(DATA BLOCK):
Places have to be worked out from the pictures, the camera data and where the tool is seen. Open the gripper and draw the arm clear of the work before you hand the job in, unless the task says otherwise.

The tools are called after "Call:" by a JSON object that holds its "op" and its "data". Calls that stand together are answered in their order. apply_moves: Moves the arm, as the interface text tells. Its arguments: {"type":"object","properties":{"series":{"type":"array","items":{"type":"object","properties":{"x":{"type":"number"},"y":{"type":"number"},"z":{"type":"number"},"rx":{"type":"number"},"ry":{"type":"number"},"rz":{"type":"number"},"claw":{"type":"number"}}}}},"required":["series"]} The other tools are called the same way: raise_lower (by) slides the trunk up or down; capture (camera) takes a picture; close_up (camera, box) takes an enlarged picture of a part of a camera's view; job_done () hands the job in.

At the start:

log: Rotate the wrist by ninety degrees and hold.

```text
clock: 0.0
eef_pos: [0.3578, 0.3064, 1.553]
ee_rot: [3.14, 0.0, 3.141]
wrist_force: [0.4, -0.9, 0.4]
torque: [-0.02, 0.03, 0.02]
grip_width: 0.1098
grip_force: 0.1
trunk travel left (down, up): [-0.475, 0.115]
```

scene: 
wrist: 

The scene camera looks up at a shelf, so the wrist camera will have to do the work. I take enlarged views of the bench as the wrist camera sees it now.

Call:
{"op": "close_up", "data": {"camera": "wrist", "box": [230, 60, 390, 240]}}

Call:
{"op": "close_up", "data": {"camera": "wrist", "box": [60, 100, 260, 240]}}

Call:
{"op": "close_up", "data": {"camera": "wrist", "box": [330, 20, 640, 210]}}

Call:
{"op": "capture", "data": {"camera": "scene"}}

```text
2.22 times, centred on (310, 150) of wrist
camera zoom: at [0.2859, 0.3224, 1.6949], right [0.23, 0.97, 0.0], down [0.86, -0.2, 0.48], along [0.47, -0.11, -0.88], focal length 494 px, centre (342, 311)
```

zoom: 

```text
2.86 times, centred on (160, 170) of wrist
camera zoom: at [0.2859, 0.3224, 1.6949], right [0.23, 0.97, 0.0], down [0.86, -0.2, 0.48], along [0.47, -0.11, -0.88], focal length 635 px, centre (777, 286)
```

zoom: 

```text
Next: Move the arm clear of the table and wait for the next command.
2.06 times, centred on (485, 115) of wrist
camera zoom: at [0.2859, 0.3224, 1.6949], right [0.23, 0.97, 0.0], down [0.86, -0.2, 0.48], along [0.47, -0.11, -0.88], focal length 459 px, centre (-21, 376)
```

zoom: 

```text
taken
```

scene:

(SHORT PROBLEM):
Reproduce all the data word for word. Write them as strings in a JSON array, leaving out blank lines.

(EXERCISE ANSWER):
[
  "Places have to be worked out from the pictures, the camera data and where the tool is seen. Open the gripper and draw the arm clear of the work before you hand the job in, unless the task says otherwise.",
  "The tools are called after \"Call:\" by a JSON object that holds its \"op\" and its \"data\". Calls that stand together are answered in their order. apply_moves: Moves the arm, as the interface text tells. Its arguments: {\"type\":\"object\",\"properties\":{\"series\":{\"type\":\"array\",\"items\":{\"type\":\"object\",\"properties\":{\"x\":{\"type\":\"number\"},\"y\":{\"type\":\"number\"},\"z\":{\"type\":\"number\"},\"rx\":{\"type\":\"number\"},\"ry\":{\"type\":\"number\"},\"rz\":{\"type\":\"number\"},\"claw\":{\"type\":\"number\"}}}}},\"required\":[\"series\"]} The other tools are called the same way: raise_lower (by) slides the trunk up or down; capture (camera) takes a picture; close_up (camera, box) takes an enlarged picture of a part of a camera's view; job_done () hands the job in.",
  "At the start:",
  "log: Rotate the wrist by ninety degrees and hold.",
  "```text",
  "clock: 0.0",
  "eef_pos: [0.3578, 0.3064, 1.553]",
  "ee_rot: [3.14, 0.0, 3.141]",
  "wrist_force: [0.4, -0.9, 0.4]",
  "torque: [-0.02, 0.03, 0.02]",
  "grip_width: 0.1098",
  "grip_force: 0.1",
  "trunk travel left (down, up): [-0.475, 0.115]",
  "```",
  "scene: ",
  "wrist: ",
  "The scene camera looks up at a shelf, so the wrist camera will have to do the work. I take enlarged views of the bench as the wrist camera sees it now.",
  "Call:",
  "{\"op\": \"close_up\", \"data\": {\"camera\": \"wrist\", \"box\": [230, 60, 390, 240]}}",
  "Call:",
  "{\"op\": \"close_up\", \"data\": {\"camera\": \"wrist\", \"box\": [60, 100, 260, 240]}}",
  "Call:",
  "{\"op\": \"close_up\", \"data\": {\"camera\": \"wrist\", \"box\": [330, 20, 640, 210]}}",
  "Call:",
  "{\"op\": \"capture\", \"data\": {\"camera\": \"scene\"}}",
  "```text",
  "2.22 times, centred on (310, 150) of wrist",
  "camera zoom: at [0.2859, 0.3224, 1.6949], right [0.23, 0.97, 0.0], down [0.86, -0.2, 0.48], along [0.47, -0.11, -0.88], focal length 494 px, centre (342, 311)",
  "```",
  "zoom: ",
  "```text",
  "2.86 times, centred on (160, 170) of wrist",
  "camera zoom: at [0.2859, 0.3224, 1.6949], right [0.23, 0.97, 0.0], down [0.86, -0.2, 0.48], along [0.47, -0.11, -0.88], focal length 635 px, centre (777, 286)",
  "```",
  "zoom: ",
  "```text",
  "Next: Move the arm clear of the table and wait for the next command.",
  "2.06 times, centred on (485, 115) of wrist",
  "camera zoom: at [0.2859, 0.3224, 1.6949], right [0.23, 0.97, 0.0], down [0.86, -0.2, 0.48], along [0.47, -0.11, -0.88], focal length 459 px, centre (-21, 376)",
  "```",
  "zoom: ",
  "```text",
  "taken",
  "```",
  "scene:"
]